Let your vulnerability make you a stronger leader

Let your vulnerability make you a stronger leader

The idea that employees should leave their personal struggles at the door when they show up at work is one that should be left in the past — being vulnerable can lead to deeper connections between workers and leaders that make the workplace stronger.

The conversation around mental health has been top of mind over the last few years, and now more than ever, people feel safe sharing their challenges and asking for the right benefits to help overcome them. Tennis champion Naomi Osaka knows first-hand how important mental health care is to wellness, and she’s working with Modern Health to provide education and advocacy around mental health for the whole family. As a new mom, that work is especially relevant, she says.

“I’m already feeling the stresses of parenthood,” says Osaka. “I can only imagine the mental health toll that many working parents face on a daily basis.
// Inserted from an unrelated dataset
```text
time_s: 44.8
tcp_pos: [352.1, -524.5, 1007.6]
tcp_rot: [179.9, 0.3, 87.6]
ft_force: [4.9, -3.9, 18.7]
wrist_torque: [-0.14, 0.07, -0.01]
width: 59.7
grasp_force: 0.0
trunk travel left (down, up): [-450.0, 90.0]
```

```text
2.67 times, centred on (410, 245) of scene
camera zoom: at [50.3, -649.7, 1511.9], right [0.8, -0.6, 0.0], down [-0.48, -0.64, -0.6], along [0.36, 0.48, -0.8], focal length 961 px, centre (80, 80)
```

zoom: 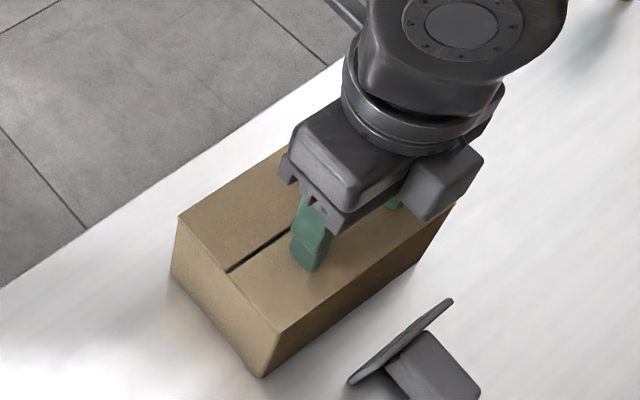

For working parents to be fully at ease, it’s important that their children and dependents have access to mental health care.”
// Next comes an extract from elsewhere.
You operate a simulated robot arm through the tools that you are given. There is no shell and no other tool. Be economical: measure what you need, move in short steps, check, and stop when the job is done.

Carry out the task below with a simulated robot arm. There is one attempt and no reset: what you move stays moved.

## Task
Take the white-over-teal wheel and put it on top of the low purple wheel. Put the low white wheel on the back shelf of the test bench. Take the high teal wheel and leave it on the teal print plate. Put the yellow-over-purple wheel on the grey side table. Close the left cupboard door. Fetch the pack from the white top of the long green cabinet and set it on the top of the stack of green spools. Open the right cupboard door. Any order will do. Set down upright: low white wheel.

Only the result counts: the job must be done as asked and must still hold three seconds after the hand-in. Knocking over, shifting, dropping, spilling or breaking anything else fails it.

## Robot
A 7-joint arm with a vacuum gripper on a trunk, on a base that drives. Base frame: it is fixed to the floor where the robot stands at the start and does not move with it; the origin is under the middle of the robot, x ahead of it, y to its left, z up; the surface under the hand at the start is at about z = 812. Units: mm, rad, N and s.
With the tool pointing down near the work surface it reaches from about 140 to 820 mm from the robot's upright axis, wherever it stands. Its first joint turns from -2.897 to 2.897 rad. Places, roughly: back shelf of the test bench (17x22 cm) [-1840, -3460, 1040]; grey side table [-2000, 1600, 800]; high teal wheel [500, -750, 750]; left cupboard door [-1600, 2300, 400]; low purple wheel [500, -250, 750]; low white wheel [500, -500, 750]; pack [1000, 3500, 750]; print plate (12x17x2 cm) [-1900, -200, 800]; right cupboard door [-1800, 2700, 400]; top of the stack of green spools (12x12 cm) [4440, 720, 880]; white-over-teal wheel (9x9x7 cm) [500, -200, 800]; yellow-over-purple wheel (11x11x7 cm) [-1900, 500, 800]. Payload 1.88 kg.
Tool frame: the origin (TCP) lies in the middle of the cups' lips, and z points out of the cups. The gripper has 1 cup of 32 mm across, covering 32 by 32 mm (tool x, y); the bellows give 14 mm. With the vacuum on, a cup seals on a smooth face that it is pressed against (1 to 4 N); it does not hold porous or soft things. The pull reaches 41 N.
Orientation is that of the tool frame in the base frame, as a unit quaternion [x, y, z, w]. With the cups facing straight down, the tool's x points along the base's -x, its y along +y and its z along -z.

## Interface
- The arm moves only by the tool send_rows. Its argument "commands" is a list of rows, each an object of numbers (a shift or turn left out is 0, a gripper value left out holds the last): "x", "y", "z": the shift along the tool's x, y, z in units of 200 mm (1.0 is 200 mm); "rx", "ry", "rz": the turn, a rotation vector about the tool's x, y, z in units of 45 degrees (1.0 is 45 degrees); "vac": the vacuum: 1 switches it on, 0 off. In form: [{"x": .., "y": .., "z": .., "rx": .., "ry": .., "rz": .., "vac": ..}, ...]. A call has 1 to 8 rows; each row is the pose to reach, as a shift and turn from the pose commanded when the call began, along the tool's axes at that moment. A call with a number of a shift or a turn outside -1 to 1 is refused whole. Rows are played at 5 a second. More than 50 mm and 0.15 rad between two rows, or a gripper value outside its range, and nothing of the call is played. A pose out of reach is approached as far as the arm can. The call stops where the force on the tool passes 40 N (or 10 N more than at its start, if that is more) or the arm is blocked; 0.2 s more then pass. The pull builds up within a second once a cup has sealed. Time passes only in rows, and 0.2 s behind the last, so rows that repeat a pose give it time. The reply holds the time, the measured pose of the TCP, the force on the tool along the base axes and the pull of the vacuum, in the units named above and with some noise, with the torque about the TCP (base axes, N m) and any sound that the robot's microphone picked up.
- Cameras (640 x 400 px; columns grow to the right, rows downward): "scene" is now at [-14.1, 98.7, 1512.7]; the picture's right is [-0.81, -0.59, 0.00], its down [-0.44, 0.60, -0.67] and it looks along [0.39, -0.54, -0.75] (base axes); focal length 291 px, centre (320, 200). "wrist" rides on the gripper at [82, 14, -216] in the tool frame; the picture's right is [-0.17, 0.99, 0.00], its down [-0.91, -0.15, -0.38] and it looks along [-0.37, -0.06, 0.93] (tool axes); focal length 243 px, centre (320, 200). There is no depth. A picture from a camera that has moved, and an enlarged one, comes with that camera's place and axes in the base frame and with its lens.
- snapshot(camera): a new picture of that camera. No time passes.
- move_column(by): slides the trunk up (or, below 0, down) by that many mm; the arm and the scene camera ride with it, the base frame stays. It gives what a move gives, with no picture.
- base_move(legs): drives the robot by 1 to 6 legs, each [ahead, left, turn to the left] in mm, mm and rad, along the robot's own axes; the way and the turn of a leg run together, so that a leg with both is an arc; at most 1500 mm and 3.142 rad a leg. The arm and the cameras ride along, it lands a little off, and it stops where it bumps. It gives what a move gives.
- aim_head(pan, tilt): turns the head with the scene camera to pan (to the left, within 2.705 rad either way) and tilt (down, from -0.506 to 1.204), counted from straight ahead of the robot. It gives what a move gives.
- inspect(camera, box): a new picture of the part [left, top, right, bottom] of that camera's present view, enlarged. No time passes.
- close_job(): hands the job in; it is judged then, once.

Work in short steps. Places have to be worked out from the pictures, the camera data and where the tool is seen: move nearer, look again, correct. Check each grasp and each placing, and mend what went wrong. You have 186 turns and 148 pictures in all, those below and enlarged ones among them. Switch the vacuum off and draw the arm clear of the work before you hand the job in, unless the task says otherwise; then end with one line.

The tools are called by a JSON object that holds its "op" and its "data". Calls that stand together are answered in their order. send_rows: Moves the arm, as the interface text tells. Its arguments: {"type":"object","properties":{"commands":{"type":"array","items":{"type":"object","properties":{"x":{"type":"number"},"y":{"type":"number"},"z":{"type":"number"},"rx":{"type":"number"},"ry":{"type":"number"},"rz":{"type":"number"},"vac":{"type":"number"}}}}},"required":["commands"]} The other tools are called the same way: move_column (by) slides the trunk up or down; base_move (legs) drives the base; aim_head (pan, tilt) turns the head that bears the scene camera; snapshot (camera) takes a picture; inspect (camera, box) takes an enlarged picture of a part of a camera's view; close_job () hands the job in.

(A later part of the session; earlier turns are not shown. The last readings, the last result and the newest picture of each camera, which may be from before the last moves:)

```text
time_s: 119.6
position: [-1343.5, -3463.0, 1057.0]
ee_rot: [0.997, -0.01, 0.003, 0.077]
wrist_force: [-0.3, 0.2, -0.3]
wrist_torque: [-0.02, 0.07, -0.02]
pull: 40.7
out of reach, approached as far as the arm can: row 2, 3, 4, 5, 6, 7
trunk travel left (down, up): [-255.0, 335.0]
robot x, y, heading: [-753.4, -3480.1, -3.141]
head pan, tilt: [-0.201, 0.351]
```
While mental health disorders are challenging to discuss, it’s crucial to getting employees the help that could potentially save their lives. For those struggling with substance use disorders, the mental, physical and financial toll this can take on the workforce is staggering: Over 46 million Americans have been diagnosed with a substance abuse disorder, costing employers $81 billion every year through drops in productivity, absenteeism, turnover and recruitment costs, healthcare costs, workplace accidents and disability and workers’ compensation.
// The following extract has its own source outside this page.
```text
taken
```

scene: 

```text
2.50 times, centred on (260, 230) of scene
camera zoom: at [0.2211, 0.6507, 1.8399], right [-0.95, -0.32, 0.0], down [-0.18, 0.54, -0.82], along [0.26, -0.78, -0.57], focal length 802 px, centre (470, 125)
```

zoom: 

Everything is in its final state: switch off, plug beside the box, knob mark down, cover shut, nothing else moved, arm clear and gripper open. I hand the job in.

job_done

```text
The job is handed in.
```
“Employees usually think that the management is out to get them, and if they use [a treatment] program, they will get fired,” says says AJ Black, director of business development at Lionrock Recovery, a telehealth solution for addiction recovery.

While leaders are often the ones offering support, they can benefit from receiving it, too. Paul Wolfe, the former CHRO at Indeed, had been living with obsessive compulsive disorder for over 15 years before he decided to share his diagnosis in the workplace. Through a company-wide newsletter, Wolfe shared what he was going through, and it changed the nature of his role as a leader forever.

“I had been vulnerable, which is not normal of an executive leader. I bared my soul to 12,000 people, not all of whom knew me. But then I asked myself, why wouldn’t I [share this]?” he says.

Sometimes it’s the smallest gestures that can make the biggest difference for employees. A simple weekly check-in asking how employees are holding up and what they need can open the floodgates to the type of support and solutions that make the biggest impact. Balancing both the head and the heart at work can lead to conversations that really matter.